How about 3 fonts (serif, sans, and fixed) and color instead of monochrome? You're too quick to compromise :-)

Vector graphics would be adequate and could discourage huge binary dumps in the code, but you know someone would try to jam a photograph in there by inserting a square per pixel, and I can't really blame them. Postscript could work, but if you picked something explicitly line oriented it would cause less confusion in revision control.


> How about 3 fonts (serif, sans, and fixed) and color instead of monochrome? You're too quick to compromise :-)

Minimal Viable Picture :)

> Postscript could work, but if you picked something explicitly line oriented it would cause less confusion in revision control.

Agreed. But Postscript has a lot of existing unencumbered infrastructure code littering the net. With a new syntax, you need to overcome an activation energy problem. You would have to make sure that rendering and editing code existed that could be munged into a plug-in for everybody's favorite IDE. EMACS mode, anyone?

Also, maybe an independent tool that ran in a local web browser (not uploading code to random servers) would be a way to jump start things.


SVG could work (if you can stomach XML). The great thing about standards is there are so many to choose from.


or base-64


This isn't that hard to keep in an editable form for you. Visualizing it as an image can just be a property of the editor, and the "on disk" representation can simply be a URI to a standard image format. This is basically what emacs org-mode does, and it works really well.


I should check out org-mode. It's been more than 25 years since I used emacs with any regularity.


For Visual Studio, the Supercharger extension is capable of embedding images in comments. Those with Supercharger will see the inlined image, and those without will just see the markup containing the image path. It's not as powerful as what Racket is capable of with images-in-code, but gets the job done for most purposes.


Since Markdown is now the web's rich text, its image tag is probably the thing to try. Then, Emacs is guaranteed to be able to show images. Possibly Intellij Idea, since their MPS supports wacky stuff in DSLs' editing interfaces. Dunno about Sublime etc., but I hope Atom and company can make proper use of their platform. Even if not inline, an image can often be opened in a split frame.

BTW, Mermaid and such might be more suitable for embedding diagrams in comments―maybe even just one of the ascii art diagram languages (for which there are utils to convert to graphics).


If you dive into old Lisp Machines and Interlisp-D papers, it was already a feature back them.

Many FOSS devs don't have a full picture of Lisps, by constraining themselves to what Emacs+SLIME are able to, without experimenting commercial Common Lisp environments.

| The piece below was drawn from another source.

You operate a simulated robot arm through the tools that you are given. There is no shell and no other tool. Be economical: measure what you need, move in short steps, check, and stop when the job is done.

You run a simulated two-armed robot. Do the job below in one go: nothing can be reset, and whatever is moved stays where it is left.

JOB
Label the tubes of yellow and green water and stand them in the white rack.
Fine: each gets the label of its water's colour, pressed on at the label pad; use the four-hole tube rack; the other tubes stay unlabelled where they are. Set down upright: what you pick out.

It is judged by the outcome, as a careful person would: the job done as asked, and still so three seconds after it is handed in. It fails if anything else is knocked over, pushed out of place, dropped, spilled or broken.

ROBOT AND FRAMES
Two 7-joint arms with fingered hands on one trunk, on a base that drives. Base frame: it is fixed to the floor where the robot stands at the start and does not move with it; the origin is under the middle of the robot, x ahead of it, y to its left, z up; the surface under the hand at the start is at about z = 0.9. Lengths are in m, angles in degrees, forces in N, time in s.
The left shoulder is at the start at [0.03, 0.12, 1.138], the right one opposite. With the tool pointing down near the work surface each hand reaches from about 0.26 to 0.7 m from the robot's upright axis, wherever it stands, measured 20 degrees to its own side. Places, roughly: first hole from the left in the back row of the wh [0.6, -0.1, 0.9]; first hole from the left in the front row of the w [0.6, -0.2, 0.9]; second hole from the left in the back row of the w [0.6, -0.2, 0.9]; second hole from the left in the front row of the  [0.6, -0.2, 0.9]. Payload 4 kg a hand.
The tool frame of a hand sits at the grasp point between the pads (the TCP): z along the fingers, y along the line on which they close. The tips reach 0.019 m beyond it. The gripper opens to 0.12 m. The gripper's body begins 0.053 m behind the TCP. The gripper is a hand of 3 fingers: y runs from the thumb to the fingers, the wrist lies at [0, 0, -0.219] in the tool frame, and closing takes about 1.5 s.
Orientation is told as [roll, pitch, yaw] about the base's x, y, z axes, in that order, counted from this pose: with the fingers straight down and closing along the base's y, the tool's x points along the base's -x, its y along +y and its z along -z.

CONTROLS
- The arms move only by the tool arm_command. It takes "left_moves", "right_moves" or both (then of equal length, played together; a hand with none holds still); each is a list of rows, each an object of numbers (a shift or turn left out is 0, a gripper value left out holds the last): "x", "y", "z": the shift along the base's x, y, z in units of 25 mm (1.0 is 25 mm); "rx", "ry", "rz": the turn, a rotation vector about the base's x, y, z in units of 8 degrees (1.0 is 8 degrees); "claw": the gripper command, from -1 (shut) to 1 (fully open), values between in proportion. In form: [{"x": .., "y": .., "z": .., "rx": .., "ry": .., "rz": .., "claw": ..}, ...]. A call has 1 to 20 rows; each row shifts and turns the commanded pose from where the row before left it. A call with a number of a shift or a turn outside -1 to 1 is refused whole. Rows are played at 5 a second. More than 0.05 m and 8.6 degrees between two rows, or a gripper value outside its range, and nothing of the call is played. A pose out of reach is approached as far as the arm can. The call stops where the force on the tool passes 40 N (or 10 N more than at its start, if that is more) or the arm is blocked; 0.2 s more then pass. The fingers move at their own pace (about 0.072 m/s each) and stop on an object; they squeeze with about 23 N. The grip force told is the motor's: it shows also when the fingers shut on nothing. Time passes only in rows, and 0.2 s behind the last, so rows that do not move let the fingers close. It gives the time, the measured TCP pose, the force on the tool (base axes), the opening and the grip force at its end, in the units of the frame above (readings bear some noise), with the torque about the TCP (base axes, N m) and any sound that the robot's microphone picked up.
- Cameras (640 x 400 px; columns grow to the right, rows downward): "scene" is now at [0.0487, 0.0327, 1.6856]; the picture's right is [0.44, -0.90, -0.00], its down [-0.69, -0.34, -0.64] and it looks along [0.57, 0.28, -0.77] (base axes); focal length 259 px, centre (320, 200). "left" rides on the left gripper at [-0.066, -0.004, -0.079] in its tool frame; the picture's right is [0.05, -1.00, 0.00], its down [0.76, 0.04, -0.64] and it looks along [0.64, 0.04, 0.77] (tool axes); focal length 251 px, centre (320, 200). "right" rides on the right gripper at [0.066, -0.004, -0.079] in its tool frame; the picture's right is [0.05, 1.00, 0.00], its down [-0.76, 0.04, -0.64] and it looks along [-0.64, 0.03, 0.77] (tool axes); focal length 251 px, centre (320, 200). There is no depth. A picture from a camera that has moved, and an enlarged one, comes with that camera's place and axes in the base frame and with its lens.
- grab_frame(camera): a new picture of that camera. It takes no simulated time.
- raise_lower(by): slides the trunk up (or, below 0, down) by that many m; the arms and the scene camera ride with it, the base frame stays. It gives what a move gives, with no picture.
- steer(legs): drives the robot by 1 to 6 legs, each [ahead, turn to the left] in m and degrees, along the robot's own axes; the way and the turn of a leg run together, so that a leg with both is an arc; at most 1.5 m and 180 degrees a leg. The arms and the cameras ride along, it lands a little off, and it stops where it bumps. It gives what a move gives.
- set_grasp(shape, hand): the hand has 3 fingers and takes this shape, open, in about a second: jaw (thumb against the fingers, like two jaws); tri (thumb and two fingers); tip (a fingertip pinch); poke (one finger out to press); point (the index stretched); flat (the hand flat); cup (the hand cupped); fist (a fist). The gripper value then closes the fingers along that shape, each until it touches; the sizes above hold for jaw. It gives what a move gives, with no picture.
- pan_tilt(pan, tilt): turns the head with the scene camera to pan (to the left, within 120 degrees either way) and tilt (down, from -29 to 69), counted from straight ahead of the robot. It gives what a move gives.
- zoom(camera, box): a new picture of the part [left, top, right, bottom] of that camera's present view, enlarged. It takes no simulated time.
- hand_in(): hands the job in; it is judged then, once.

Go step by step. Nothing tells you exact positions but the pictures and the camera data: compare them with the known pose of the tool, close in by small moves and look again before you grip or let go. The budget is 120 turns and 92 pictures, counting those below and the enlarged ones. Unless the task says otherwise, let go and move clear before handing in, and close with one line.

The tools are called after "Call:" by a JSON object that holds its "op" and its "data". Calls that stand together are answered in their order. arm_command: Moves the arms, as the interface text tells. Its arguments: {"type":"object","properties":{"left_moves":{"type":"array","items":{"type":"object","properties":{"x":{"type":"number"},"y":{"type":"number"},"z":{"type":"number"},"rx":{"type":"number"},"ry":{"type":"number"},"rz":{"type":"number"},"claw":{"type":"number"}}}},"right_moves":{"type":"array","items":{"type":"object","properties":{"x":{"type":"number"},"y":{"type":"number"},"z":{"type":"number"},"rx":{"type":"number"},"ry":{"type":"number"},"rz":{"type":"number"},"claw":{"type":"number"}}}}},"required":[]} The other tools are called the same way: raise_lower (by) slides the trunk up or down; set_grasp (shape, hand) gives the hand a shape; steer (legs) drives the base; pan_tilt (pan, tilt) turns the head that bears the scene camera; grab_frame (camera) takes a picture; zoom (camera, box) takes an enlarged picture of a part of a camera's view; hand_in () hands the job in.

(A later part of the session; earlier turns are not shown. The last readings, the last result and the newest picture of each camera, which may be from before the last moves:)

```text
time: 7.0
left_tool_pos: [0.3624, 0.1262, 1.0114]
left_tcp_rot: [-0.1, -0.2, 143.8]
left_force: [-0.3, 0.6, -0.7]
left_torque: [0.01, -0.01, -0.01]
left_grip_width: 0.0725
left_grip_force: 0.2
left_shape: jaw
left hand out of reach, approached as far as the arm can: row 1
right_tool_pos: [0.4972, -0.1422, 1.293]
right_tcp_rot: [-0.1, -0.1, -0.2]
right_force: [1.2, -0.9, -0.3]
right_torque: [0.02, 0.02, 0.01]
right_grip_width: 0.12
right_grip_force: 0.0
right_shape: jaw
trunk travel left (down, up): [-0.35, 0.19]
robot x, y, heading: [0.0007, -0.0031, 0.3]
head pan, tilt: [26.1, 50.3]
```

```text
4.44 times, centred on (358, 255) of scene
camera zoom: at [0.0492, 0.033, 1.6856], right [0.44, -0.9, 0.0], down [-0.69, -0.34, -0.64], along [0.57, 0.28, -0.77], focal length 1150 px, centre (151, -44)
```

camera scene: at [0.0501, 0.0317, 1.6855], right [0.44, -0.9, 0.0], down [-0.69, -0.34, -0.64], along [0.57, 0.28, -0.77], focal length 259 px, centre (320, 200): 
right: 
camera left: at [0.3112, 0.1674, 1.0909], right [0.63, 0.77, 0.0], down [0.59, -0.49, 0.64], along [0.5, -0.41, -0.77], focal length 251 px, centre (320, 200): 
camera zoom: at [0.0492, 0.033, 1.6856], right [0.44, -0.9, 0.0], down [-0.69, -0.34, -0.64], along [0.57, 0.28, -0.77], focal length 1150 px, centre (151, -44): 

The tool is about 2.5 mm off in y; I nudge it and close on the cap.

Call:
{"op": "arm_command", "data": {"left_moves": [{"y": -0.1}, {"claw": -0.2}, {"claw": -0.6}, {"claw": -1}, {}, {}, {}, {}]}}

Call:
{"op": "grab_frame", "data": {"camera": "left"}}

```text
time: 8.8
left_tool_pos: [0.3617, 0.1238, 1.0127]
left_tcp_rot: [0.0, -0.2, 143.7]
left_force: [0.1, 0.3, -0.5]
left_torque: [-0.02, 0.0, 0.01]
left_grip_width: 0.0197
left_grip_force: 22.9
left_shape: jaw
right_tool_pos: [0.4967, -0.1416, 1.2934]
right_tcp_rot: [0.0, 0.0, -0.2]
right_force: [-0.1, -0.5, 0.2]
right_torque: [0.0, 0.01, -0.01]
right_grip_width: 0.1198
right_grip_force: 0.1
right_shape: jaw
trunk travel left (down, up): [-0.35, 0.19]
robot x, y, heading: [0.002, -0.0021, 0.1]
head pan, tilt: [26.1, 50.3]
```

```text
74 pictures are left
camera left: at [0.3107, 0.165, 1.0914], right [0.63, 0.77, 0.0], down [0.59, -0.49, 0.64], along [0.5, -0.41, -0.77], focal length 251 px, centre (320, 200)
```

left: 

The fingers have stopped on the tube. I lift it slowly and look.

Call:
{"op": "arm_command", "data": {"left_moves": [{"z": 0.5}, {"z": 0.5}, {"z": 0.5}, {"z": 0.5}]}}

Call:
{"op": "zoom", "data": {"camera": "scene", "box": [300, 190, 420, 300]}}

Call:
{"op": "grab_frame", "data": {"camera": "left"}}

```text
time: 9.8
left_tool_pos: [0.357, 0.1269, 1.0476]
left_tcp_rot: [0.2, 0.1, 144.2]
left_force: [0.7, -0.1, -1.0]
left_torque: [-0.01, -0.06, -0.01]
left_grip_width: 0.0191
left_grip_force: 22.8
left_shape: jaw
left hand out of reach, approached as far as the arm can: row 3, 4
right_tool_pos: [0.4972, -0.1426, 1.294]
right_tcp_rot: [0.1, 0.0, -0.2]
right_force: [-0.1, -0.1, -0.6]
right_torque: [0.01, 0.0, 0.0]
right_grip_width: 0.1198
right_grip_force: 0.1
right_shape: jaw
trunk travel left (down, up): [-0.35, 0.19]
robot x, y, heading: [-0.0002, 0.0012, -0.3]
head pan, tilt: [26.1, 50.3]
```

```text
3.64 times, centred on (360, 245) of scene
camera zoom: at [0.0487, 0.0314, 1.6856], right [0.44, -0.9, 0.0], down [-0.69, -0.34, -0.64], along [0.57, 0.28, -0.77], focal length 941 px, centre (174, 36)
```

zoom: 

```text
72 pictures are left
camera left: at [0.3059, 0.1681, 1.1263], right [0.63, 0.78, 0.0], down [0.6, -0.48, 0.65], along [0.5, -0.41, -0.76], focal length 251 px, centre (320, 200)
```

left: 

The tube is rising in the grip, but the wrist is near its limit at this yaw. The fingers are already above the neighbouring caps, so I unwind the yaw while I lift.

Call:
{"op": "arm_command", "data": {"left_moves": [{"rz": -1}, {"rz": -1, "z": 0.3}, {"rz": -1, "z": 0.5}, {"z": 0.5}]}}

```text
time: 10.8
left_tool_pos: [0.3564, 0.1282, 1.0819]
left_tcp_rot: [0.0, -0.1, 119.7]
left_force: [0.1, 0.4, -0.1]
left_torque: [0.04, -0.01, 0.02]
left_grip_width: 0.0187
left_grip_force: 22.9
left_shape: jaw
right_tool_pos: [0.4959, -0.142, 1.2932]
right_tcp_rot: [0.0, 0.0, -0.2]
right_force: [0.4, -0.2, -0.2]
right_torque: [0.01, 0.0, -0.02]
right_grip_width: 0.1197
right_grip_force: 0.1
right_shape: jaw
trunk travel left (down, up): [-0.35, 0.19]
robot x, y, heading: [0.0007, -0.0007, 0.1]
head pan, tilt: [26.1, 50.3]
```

Thanks for pointing out the image part. I also do this with both Python and Mathematica all the time just like you, but haven't touched Racket in 10 years.


> Obviously there are downsides to putting images in your source. After you do that, your code is no longer ascii, and it won't be something you can edit with vi, emacs, or any non-Racket IDE.

Emacs handles images.


Mathematica allows similar things to be done in its notebooks. Fun!


> Just being able to put an image in a comment explaining your algorithm into your code would be huge improvement

i do this all the time.


Comment Area Markup Method Literary Programming, Programming was the first, Literary was the second.

the main purpose of the Code comment area markup method is to live Preview directly in the Code Editor Preview panel without exporting or any preprocessing.

Just add a line comment character of the programming language before each line of Markdown.

In the comments of code, you can draw flowcharts, tasklist, display data visualizations, etc.

The method is to add extension instructions in any programming language comment area:

markdown manual eval code, live eval code, print result, display data visualization and other directives When previewing or converting a format, you only need to simply preprocess: delete line comment characters with regular expressions, example: sed 's/^;//' x.clj

Note:

line comment character of Clojure(Lisp) is ; line comment characters of the current file type can be obtained from the editor's API. when we edit the code, we can preview the effect in real time. Editing literary code has a live preview panel like most markdown editors.